When the strike began, Verizon claimed in a statement, "Tens of thousands of Verizon managers and other personnel have been trained to step in and perform emergency work assignments," ensuring there would be "limited disruption in service."

But strikers say the scabs can't perform the jobs they do. Robin, a 37-year veteran of the company on strike in Washington, said, "This is on-the-job training. I was trained for years to do this work." Further north, according to reports, managers who are unable to fix or install anything have admitted they were dispatched to simply drive trucks around until they run out of gas.

Many picketers say health care is their most serious concern. A year and a half after the Obama administration's signature health care "reform" law that was supposed to increase coverage and affordability, high-quality health care is one of the main benefits under attack at Verizon.

But this is no accident, according to labor journalist and author Steve Early.

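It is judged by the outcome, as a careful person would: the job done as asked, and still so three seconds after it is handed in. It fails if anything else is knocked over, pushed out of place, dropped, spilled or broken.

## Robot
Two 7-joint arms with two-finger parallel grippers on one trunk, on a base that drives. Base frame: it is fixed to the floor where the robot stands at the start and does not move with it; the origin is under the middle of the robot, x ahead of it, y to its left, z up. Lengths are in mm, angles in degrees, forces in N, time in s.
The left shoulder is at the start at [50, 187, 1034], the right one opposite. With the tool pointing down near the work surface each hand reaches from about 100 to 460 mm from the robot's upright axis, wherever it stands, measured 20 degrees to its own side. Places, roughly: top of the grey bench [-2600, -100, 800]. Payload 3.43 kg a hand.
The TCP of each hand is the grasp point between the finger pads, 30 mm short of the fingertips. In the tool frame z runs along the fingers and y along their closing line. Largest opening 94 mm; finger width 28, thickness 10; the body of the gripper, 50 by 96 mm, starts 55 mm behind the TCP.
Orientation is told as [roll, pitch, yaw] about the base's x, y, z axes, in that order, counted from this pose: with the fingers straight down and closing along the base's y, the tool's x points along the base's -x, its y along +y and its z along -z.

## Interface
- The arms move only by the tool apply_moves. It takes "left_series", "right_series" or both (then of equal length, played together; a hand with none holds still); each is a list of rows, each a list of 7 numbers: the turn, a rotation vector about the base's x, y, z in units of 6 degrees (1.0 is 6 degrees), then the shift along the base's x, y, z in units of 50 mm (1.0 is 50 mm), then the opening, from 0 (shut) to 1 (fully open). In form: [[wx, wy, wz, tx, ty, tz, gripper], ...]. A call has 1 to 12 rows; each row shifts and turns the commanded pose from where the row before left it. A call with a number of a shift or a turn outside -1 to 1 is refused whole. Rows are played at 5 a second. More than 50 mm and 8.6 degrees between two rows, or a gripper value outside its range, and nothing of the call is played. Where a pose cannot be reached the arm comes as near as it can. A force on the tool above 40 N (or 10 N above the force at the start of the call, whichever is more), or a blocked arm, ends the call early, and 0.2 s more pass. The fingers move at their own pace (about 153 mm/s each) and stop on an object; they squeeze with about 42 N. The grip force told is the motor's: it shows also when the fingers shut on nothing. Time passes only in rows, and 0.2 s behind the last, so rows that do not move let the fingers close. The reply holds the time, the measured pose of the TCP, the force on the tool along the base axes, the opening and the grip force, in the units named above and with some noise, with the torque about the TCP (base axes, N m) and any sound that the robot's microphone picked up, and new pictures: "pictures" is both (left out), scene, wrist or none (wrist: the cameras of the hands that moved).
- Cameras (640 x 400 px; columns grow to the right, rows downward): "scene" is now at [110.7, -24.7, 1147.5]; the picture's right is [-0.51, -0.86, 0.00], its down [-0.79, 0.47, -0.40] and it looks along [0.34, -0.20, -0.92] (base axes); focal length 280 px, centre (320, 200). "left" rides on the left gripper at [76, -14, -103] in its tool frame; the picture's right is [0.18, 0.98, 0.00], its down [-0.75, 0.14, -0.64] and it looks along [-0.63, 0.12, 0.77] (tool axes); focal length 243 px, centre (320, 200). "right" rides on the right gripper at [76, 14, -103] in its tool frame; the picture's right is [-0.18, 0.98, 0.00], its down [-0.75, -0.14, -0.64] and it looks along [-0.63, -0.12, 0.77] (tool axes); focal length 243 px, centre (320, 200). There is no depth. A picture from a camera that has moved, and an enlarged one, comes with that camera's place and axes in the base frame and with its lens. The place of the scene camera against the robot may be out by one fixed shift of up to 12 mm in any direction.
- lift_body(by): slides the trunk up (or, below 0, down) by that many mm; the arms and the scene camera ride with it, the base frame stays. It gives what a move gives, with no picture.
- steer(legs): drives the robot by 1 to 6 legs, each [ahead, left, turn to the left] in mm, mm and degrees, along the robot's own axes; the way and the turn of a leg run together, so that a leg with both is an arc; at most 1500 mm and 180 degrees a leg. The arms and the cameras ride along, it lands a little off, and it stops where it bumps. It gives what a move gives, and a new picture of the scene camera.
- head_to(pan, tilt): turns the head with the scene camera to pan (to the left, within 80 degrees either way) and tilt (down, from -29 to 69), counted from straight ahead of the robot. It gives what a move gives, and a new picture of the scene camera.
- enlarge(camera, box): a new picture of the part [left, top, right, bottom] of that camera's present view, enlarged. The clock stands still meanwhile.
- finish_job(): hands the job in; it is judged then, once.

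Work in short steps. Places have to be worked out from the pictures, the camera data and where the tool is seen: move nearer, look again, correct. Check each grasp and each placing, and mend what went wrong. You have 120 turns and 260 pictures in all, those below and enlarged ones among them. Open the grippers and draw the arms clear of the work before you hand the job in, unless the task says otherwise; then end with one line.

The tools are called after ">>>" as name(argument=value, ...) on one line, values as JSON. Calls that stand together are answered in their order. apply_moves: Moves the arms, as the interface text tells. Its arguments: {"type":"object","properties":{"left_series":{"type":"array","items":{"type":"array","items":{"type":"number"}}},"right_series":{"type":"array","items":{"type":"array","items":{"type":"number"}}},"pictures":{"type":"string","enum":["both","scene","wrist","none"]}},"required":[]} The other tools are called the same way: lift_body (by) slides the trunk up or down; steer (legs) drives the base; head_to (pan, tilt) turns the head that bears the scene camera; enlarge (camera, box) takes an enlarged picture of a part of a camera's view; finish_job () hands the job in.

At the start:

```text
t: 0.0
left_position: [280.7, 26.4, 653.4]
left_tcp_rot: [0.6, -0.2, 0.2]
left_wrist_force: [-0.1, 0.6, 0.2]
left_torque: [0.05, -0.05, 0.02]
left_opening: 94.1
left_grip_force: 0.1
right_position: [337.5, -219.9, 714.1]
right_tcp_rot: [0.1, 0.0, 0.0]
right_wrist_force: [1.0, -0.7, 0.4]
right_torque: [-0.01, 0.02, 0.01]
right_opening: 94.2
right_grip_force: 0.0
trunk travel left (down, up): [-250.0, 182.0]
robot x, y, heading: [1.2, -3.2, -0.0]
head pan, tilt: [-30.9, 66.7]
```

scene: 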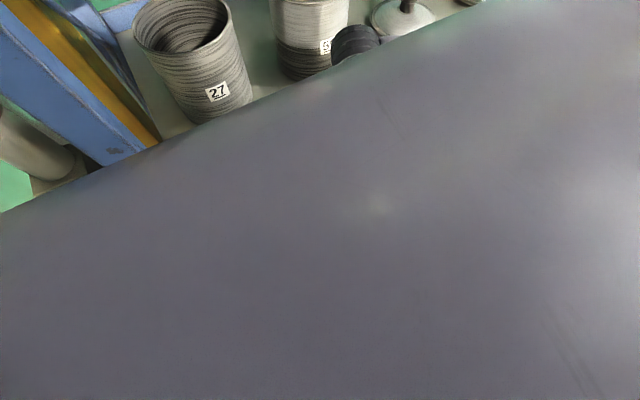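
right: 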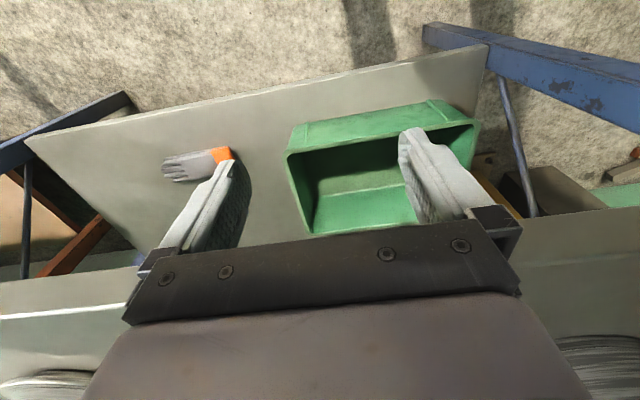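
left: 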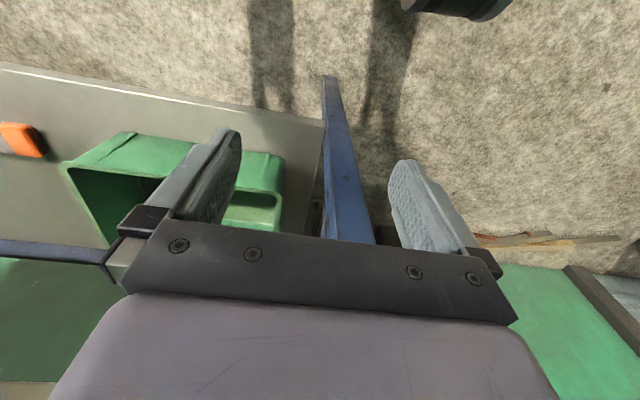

The excise tax that will be imposed on higher-cost health plans under the law has become a lever for companies to start pushing now for big reductions in medical coverage. The tax isn't scheduled to take effect until 2018, but as Early points out in a recent article, the battle over health care at Verizon shows that "this is the poison pill in [the health care reform law] that's already making union bargaining more difficult, even at hugely profitable firms."

In fact, last month, Verizon told workers that the company needed to start accounting for the costs of the tax now--seven years early.


THE STRIKE at Verizon is significant not just for its size, but the context in which it takes place. The last major strike in the telecommunications industry occurred in 2004--a four-day strike at SBC Communications involving 102,000 workers, according to the Bureau of Labor Statistics. The last U.S. strike larger than the one at Verizon involved 74,000 General Motors workers, who walked out for two days in 2007.

Those strikes were brief--and they preceded the global economic crisis that has been used by employers to batter workers' living standards still further, following decades of declines in real wages, unionization rates and living standards.

Due to new advantages Verizon has gained through outsourcing and other changes, CWA leaders have made it clear that conventional strike tactics won't be effective--so the union is, for example, targeting Verizon wireless stores to turn away customers.

But some rank-and-file workers are critical of union leaders who have suggested a return to work and resumption of bargaining if Verizon removes its take-it-or-leave-it proposal from the table. While CWA is in a weak bargaining position in many respects and IBEW locals don't even have strike funds, a return to work without a contract would make fighting off concessions that much more difficult.

For Jonathan Leonard, a 23-year Verizon systems technician and vice president of CWA Local 2336 in Washington, D.C., this strike is bigger than one company. "We need to take a stand, because if they can do it to us, they can do it to workers at other companies across the country," he said.

But the opposite is also true: If Verizon workers win, their victory would signal a shift in the battle lines in the war on workers.